(STATED TASK)
Using the listing below, set down each line from the line containing "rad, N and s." through the line containing "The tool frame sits", both ends included, exactly and with nothing added.

(RECORDS)
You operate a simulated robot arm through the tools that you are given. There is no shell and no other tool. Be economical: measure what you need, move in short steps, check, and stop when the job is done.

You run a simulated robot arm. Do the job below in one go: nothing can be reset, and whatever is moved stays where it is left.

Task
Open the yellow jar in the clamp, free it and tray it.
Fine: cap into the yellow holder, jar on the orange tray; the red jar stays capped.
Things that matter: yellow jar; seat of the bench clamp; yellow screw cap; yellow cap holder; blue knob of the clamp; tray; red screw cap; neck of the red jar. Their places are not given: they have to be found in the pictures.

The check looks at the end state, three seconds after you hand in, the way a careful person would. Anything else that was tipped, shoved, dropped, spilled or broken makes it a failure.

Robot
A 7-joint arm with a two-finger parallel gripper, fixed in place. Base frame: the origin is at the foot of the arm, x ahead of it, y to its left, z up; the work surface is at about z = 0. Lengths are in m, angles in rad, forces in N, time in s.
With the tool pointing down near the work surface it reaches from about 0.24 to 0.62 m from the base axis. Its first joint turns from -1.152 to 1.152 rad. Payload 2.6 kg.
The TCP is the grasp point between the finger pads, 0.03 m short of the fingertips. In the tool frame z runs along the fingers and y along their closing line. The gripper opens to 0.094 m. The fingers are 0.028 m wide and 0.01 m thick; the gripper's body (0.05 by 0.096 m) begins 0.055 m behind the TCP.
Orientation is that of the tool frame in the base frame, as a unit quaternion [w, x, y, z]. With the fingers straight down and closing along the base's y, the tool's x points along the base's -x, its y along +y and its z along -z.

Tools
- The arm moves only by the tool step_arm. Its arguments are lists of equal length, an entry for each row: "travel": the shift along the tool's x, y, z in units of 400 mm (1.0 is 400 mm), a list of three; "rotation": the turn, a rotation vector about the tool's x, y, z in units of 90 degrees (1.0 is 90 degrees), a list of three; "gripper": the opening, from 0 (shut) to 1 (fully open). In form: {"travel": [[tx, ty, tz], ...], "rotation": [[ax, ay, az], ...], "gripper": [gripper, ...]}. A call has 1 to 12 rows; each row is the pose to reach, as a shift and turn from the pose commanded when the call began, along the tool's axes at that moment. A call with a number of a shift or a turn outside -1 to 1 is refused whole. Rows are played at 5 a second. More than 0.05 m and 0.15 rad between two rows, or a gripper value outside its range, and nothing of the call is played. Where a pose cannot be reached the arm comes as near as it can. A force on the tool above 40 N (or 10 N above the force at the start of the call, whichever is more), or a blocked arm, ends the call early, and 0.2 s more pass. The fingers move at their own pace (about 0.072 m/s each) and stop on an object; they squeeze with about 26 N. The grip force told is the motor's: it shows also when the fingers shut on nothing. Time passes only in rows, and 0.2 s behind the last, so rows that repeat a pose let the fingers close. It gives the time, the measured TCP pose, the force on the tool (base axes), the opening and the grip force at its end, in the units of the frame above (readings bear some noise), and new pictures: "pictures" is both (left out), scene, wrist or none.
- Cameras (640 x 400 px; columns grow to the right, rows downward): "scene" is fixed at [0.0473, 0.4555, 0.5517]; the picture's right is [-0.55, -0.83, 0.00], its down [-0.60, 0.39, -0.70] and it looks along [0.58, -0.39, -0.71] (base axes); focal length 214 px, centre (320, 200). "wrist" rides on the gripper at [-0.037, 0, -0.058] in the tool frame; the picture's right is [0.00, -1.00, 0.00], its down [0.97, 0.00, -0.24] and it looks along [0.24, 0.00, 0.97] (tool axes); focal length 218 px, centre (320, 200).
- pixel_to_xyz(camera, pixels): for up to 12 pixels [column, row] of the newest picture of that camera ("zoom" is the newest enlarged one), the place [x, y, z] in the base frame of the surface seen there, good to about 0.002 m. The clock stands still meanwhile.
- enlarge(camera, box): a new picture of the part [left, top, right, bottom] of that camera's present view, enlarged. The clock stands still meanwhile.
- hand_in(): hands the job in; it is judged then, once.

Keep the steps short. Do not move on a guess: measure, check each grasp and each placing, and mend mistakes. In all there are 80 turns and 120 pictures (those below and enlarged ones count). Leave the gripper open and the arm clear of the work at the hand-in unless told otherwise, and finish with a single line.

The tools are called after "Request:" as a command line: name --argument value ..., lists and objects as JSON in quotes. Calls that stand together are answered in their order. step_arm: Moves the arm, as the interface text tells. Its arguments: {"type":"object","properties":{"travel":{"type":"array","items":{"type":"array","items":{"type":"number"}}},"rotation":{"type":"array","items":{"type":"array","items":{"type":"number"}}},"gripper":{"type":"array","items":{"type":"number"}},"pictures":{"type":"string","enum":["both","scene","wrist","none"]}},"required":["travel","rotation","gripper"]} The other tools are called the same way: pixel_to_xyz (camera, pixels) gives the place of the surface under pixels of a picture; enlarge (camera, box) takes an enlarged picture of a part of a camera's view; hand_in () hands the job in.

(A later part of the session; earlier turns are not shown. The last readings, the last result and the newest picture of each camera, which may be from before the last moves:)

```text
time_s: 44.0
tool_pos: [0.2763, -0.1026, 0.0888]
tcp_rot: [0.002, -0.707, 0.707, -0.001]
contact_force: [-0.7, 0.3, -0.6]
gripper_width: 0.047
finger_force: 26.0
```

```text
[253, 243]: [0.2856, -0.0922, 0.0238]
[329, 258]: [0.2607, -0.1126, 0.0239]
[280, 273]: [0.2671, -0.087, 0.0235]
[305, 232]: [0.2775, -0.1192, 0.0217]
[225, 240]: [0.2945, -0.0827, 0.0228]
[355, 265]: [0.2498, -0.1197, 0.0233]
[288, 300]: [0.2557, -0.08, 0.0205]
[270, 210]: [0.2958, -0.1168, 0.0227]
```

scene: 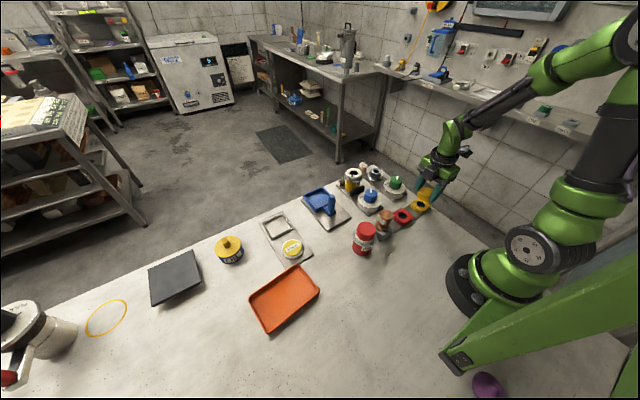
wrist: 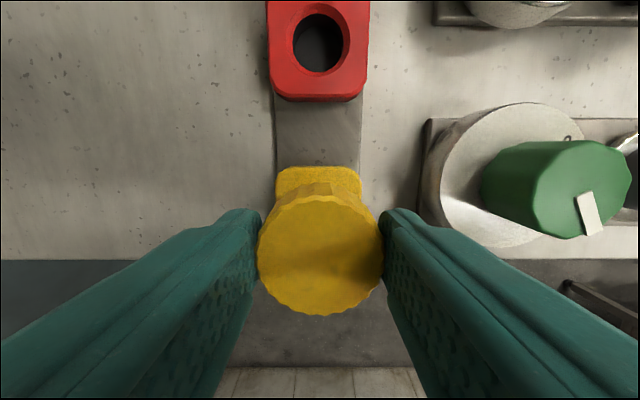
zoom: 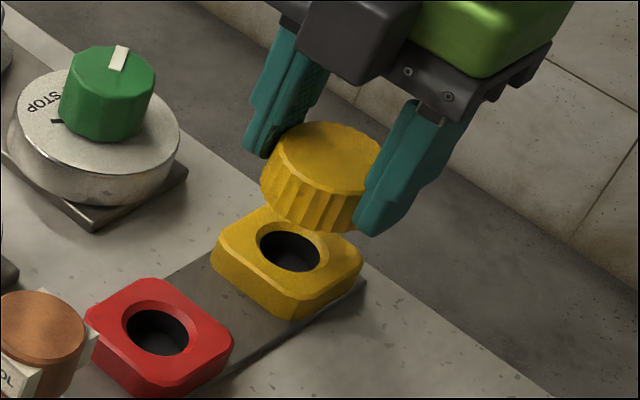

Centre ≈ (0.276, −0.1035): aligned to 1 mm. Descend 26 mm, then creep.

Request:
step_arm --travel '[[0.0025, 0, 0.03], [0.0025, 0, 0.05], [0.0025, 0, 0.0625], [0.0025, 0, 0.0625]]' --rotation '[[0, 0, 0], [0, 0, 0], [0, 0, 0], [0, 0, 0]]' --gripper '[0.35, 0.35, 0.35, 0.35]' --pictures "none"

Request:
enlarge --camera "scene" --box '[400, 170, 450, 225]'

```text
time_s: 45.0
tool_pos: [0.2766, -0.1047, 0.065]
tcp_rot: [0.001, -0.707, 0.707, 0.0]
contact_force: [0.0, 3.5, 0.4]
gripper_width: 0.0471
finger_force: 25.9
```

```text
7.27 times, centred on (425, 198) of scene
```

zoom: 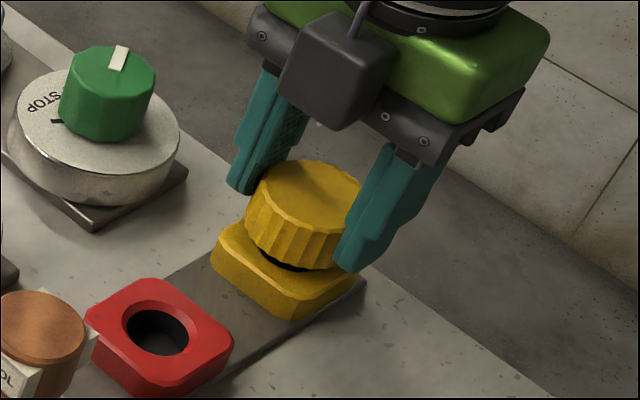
==
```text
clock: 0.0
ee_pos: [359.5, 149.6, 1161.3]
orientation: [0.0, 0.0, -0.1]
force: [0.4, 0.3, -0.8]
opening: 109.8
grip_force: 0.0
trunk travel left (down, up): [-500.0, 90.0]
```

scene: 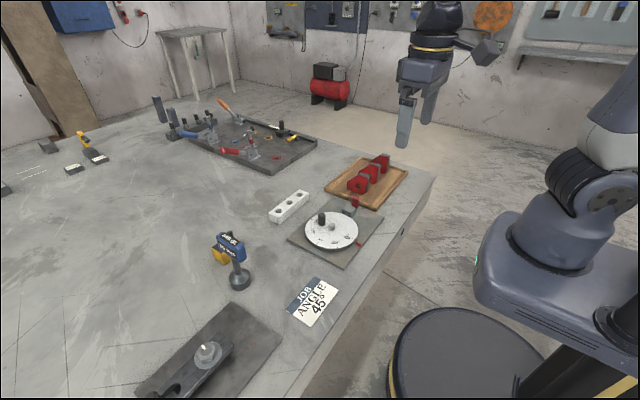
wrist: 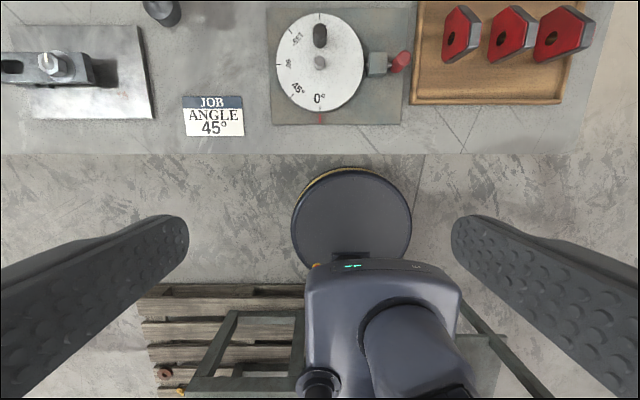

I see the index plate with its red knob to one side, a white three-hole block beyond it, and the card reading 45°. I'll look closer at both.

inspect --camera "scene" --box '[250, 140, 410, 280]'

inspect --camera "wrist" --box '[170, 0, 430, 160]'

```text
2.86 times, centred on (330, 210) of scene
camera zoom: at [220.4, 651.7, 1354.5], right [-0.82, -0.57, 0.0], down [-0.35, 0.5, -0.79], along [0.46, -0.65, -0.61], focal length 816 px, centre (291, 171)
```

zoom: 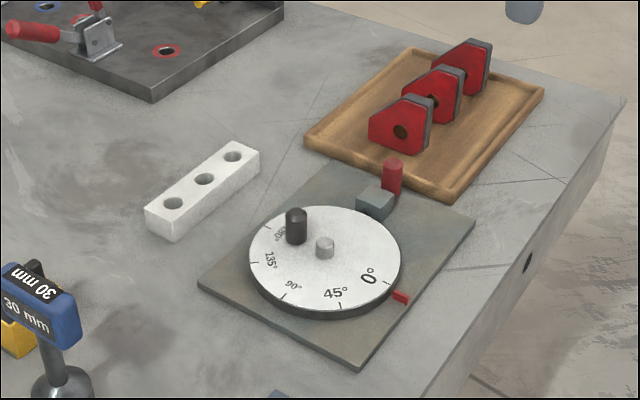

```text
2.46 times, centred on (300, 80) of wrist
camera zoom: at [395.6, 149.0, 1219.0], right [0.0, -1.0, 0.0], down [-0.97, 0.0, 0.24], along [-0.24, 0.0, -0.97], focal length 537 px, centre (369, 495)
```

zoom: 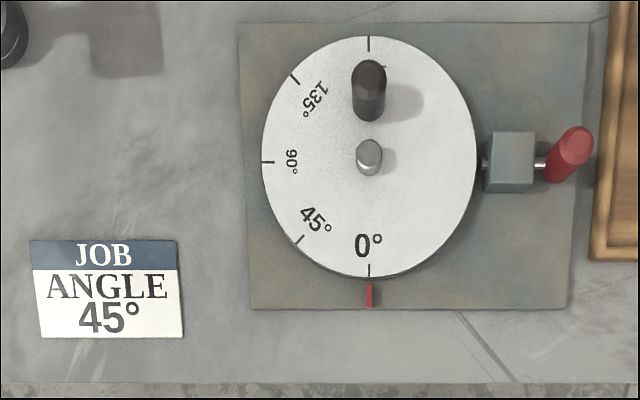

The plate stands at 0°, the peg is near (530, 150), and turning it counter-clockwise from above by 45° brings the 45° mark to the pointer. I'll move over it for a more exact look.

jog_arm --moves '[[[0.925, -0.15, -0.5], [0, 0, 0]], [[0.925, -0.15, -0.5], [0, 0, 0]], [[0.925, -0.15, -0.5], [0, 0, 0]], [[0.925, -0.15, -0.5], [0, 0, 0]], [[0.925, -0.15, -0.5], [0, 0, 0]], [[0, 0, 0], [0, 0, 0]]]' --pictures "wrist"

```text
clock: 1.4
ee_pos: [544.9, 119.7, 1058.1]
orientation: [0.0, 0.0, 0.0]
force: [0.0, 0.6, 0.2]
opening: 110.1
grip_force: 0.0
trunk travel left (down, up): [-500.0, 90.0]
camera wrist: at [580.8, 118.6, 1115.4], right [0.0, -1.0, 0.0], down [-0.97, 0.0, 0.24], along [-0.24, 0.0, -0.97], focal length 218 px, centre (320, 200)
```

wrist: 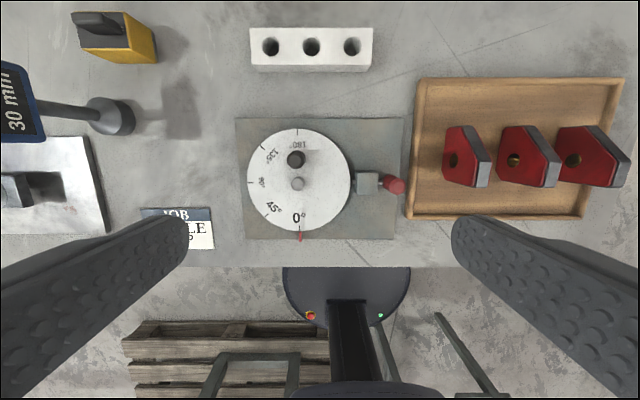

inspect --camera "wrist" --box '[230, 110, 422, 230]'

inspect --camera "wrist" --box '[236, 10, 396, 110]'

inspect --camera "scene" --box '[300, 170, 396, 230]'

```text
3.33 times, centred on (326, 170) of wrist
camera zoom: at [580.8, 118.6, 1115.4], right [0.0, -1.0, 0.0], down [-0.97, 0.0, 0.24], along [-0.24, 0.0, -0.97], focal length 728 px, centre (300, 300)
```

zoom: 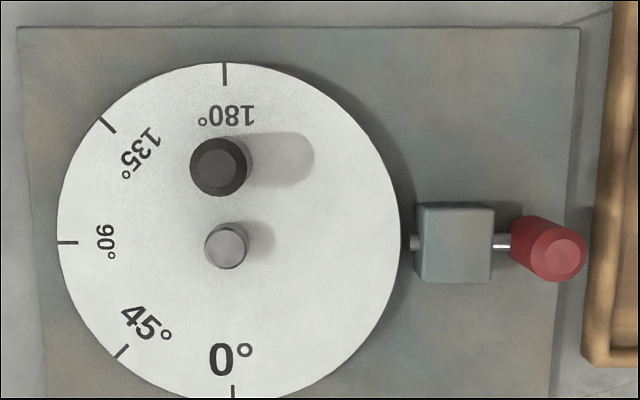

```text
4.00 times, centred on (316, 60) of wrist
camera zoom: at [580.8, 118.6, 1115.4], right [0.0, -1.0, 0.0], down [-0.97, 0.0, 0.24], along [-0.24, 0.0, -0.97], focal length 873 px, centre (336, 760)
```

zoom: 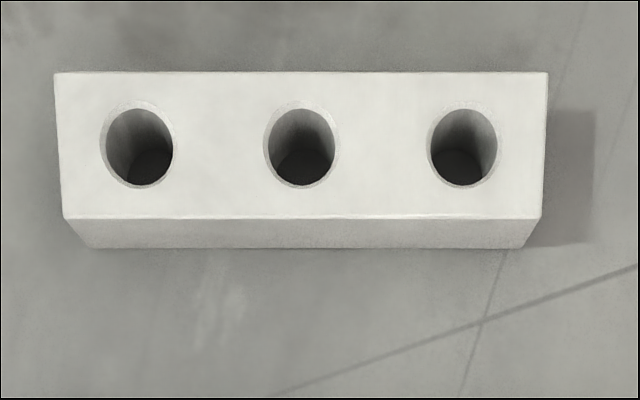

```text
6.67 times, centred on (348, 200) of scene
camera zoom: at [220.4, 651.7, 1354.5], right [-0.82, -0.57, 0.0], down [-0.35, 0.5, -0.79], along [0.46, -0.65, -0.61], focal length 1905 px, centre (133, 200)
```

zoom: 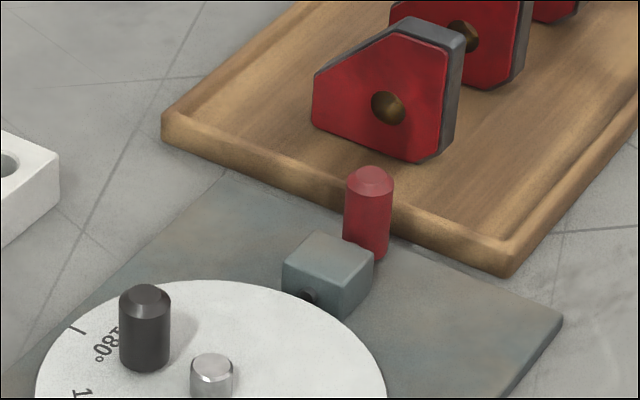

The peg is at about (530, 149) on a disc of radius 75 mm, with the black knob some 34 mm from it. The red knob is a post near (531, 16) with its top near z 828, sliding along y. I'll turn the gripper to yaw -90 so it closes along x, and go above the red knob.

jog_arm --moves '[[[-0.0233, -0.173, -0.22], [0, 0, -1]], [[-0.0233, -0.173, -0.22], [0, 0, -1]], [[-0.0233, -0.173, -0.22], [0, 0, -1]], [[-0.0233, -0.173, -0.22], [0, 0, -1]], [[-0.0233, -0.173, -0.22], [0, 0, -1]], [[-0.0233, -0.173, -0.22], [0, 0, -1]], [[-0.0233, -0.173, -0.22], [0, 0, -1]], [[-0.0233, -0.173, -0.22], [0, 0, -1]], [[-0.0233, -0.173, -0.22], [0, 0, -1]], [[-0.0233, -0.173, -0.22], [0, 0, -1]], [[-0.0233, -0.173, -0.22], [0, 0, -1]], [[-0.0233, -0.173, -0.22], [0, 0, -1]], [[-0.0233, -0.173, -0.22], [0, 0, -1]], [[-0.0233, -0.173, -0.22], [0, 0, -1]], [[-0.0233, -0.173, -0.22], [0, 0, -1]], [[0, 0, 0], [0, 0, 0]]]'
--
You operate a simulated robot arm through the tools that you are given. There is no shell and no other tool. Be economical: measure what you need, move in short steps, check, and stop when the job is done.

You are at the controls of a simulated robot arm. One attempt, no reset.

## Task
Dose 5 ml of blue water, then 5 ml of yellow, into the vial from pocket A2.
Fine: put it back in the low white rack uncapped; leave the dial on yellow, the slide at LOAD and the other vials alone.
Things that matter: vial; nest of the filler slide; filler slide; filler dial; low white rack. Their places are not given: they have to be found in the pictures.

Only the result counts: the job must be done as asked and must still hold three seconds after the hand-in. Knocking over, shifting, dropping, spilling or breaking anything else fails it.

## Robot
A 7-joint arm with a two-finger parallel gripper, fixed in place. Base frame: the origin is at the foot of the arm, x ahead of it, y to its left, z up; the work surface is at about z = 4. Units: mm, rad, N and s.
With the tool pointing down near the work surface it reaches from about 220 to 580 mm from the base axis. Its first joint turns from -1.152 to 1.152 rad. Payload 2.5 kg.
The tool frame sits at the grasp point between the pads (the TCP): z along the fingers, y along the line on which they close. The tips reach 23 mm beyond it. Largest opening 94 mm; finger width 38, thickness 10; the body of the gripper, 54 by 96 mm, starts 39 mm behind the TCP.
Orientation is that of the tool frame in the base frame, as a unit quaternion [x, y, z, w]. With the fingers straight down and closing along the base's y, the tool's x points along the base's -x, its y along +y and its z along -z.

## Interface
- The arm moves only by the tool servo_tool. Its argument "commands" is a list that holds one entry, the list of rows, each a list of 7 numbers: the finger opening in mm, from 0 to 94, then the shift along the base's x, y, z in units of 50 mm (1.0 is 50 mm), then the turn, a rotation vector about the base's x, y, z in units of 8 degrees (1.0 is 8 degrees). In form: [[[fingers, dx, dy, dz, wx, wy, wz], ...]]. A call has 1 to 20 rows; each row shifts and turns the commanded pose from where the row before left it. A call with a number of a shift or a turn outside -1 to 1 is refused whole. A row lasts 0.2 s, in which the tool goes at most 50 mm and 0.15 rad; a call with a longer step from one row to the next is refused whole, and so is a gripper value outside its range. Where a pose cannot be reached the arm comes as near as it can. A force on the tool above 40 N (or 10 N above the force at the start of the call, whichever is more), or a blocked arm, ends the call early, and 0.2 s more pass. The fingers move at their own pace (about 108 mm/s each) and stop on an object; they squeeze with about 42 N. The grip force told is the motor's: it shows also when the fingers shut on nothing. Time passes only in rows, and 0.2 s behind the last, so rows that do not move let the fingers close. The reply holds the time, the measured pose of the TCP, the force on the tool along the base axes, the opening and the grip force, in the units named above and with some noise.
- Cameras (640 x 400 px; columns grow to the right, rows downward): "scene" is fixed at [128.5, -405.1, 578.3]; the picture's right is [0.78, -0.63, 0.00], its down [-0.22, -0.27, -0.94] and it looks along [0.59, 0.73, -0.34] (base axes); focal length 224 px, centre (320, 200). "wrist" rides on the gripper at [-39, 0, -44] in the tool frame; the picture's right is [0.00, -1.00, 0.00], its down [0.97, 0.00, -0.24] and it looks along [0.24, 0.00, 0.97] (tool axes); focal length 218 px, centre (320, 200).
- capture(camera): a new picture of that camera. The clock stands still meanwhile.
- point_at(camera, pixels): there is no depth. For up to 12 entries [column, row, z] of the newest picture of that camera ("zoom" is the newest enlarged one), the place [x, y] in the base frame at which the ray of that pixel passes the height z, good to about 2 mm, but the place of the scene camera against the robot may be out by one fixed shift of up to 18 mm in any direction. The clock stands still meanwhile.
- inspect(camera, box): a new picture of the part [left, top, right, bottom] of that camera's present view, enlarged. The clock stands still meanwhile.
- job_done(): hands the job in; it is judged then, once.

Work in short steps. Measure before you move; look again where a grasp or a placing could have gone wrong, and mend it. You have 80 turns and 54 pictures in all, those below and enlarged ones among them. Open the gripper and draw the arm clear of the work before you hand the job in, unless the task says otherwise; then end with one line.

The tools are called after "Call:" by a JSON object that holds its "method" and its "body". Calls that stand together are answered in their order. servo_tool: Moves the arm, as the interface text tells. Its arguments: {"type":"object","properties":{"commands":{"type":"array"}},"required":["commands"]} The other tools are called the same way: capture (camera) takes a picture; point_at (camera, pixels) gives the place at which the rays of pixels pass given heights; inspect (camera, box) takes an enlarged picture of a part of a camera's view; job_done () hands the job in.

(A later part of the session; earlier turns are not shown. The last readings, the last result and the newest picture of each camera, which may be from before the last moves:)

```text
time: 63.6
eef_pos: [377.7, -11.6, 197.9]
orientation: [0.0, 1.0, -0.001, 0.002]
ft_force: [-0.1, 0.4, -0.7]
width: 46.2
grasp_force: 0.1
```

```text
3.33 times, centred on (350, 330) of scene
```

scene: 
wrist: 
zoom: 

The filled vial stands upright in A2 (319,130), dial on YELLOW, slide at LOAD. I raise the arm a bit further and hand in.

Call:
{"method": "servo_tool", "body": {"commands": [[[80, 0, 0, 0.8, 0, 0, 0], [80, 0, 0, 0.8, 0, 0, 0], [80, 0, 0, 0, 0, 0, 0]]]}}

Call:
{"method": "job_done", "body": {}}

(SOLUTION TO THE PROBLEM)
A 7-joint arm with a two-finger parallel gripper, fixed in place. Base frame: the origin is at the foot of the arm, x ahead of it, y to its left, z up; the work surface is at about z = 4. Units: mm, rad, N and s.
With the tool pointing down near the work surface it reaches from about 220 to 580 mm from the base axis. Its first joint turns from -1.152 to 1.152 rad. Payload 2.5 kg.
The tool frame sits at the grasp point between the pads (the TCP): z along the fingers, y along the line on which they close. The tips reach 23 mm beyond it. Largest opening 94 mm; finger width 38, thickness 10; the body of the gripper, 54 by 96 mm, starts 39 mm behind the TCP.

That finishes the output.